In response, the DVA moved on three separate fronts to limit claims for Agent Orange exposure to only those Vietnam veterans who had “boots on the ground” in the Republic of Vietnam. In addition to the Rules Change, the DVA requested Sen. Akaka (D-HI) to introduce the Agent Orange Equitable Compensation Act (S. 2026) to "amend title 38, U.S. Code, chapter 11, to …clarify that the presumption of herbicide exposure provided by 38 U.S.C. 1116(f) applies only to veterans who served in Vietnam on land or on Vietnam's inland waterways and not to those who served only in waters offshore or in airspace above." That bill is pending in Committee on Veterans' Affairs.

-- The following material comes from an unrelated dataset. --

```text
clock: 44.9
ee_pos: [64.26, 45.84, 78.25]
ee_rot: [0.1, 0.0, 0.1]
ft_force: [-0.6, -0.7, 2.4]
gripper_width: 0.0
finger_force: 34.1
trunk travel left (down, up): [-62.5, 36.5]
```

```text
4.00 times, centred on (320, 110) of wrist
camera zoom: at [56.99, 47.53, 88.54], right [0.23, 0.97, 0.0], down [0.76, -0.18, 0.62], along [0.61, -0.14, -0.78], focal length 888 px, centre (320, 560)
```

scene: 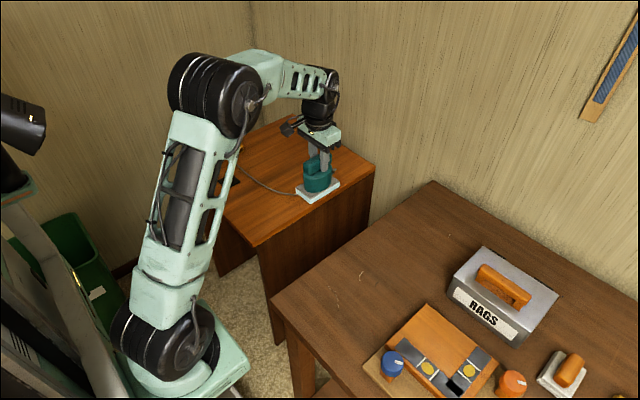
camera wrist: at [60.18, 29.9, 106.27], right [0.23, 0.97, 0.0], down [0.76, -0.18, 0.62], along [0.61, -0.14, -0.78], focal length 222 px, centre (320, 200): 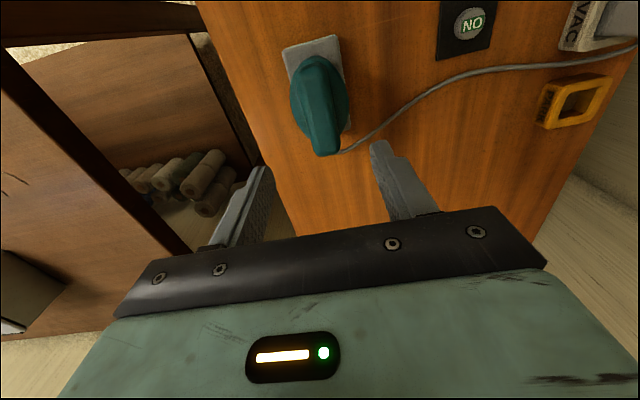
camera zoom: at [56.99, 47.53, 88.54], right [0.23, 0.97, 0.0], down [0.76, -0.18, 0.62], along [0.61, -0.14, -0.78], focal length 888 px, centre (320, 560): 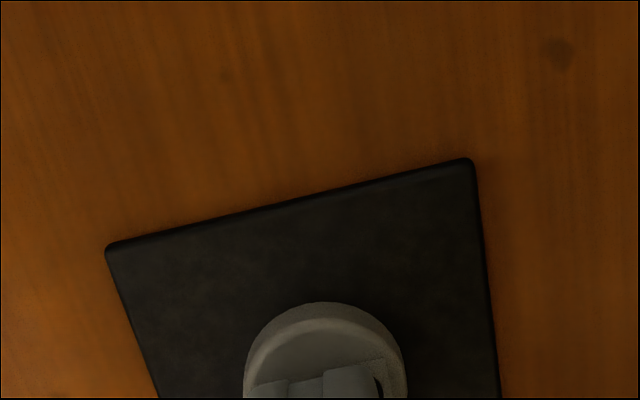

The DVA also filed an appeal of the decision by the CAVC. In May 2008, the Federal Circuit reversed the decision of the CAVC in Haas v. Peake, 525 F.3d 1168 (Fed.Cir. 2008) (Westlaw password):
We reverse the Veterans Court's ruling rejecting the DVA's interpretation of section 3.307(a)(6)(iii) of the agency's regulations as requiring the service member's presence at some point on the landmass or the inland waters of Vietnam. We remand to the Veterans Court for further proceedings consistent with this opinion. Before the Veterans Court on remand, Mr. Haas is free to pursue his claim that he was actually exposed to herbicides while on board his ship as it traveled near the Vietnamese coast. However, he is not entitled to the benefit of the presumptions set forth in 38 U.S.C. § 1116 and the corresponding DVA regulations, which are limited to those who “served in the Republic of Vietnam.”The National Veterans Legal Services Program has filed a brief with the US Court of Appeals for the Federal Circuit requesting an en banc review, or a re-hearing of the Haas case. Interestingly, under the proposed DVA “Definition of Service in the Republic of Vietnam”, a pilot who became a POW and was held in captivity in the Hanoi Hilton would not be entitled to a presumption for receiving benefits for Agent Orange exposure.